Abstracta has been given the honour of supplying 900 sq. m of its Scala Wall acoustic panels to NCC Property Development’s “Hangar 5” building project. The building in question is located in the exciting Brommastaden development area – a former industrial park that is being converted into a new, inclusive district of Stockholm. In an interview with us, Stina F McKay and Martina Engblom, architects from architecture firm BAU, explain why they chose Scala Wall and how they have used it in the project.
“We got some really good feedback about the great acoustic environment that has been achieved in the courtyards using Scala,” says McKay.
Photo: Anders Bobert
The Hangar 5 project is opening salvo in the construction of a new urban district centre in a strategic location in Stockholm, paving the way for increased accessibility and better criteria for sustainable and varied city development. Hangar 5 will feature elements that are important to any city: workplaces, meeting places, and services. “A new commercial hub that will bring balance to life,” is how NCC describes the four buildings of Hangar 5.
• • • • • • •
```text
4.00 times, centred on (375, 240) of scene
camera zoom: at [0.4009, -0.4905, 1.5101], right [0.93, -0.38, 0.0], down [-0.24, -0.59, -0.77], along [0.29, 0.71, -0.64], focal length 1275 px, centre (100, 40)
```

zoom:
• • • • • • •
Courtyards as social spaces
Hangar 5 contains several important courtyards that function both as connecting corridors and social spaces for the various businesses operating within the complex. The glass partitions used there provide transparency and allow informal monitoring of communal areas. The architects have been mindful to create a comfortable acoustic environment in the social spaces afforded by the courtyards. The hard surface materials used, principally glass and limestone, generate echoes, which is why lots of acoustic panels were needed to absorb the unpleasant reflections of sound.
Acoustic panels for several reasons
It was decided to use Abstracta’s Scala Wall acoustic panelling, designed by Anya Sebton, in the courtyard spaces. The product’s sound-absorbing core (Soundfelt VF) is manufactured in Sweden partly from recycled PET bottles, something which is wholly in line with the ambitious climate requirements of the project. The architects decided to leave the Scala panels bare, highlighting the marbled, slightly “raw” feeling of the sound-absorbing core material.
“We chose Scala because its visual impact fits in well with the interior, but also because the product has a small climate footprint. Scala also proved to be easy to adapt and install! It was simple to cut and adapt the length of the panels to the varying dimensions we had to contend with,” says Engblom.
“We got some really good feedback about the great acoustic environment that has been achieved in the courtyards using Scala,” says McKay. She goes on to add that Abstracta has been an important partner that has helped produce a custom acoustic solution that satisfied the needs of the project.
Some 800 acoustic panels have been installed in two of the courtyards in Hangar 5, covering a total area of around 900 sq. m.